The transition from two kids to three has been hard to say the least. I’ve had to learn how to juggle three children whilst James is at work, James has had to learn to split the time that he’s home between the three girls (prioritising Emma when she’s not at school). Aubrey’s learning to be a big sister, and Emma’s working out how to wind two younger sisters up. All jokes aside she’s really stepped up by helping me out, and she loves cuddling her new baby sister.
For me the transition to three children has been almost as difficult as the transition from none to one.
When I had my first daughter I was young and still finishing school. Adjusting to having a baby was HARD. I had no idea what I was doing, I didn’t have any parent friends (other than my mum), and I was desperately trying to study and finish my exams at school. I’ll write a post that goes into that in more detail at some point. But becoming a mother was a big shock to the system.
Fast forward five years and I was welcoming my second daughter into the world. I had confidence in myself as a mother, and she just seemed to slot into our family without much disruption. Now don’t get me wrong, I still had moments where I was pulling my hair out and I’d cry in frustration. But overall it was a smooth transition. I’m sure Emma being in school full time helped as I had all day to focus on Aubrey, and to catch a minute of sleep when circumstances allowed.
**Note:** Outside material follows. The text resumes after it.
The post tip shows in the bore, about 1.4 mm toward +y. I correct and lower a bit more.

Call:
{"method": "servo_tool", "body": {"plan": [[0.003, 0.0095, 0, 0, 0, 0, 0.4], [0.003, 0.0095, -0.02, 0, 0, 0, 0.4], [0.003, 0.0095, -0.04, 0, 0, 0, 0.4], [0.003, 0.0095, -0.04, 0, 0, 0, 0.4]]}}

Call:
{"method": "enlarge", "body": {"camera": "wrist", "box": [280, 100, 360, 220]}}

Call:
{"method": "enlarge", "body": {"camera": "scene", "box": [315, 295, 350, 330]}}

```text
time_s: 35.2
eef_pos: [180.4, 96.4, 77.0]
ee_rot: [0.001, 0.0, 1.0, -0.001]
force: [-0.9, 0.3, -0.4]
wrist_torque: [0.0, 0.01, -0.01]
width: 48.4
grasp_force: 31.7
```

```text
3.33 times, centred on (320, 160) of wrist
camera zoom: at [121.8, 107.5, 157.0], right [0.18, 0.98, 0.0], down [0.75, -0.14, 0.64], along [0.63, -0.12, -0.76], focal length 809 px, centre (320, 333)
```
I’m not sure if it’s because of the move (and everything still being up in the air when she arrived), James’ new work schedule, the smaller age gap this time, or just life with three children, but having London has been far more difficult than I anticipated. I wasn’t expecting it to be a breeze but it’s definitely taken me by surprise.
Not every day is bad, but every day has bad moments. I find myself stressed trying to do the smallest of tasks. Crying because Aubrey needs help, London has woken up, Emma needs me to check her homework, and I’m desperately trying to make dinner. It all feels so overwhelming. But it’s still early-ish days. And I know in time everything will get easier (or the challenges will be different, haha).
Despite the struggles, I’m loving being a mum of three. It’s so much fun to see the girls playing, and enjoying each other’s company. It’s amazing to see them developing and learning new things. Especially with the move; watching Emma adapt to a new country has been wonderful. The older girls both adore their baby sister, and love giving her cuddles. And even on the hardest days I can’t believe how lucky I am to be their mum.
Which number of children was your easiest/hardest transition for you?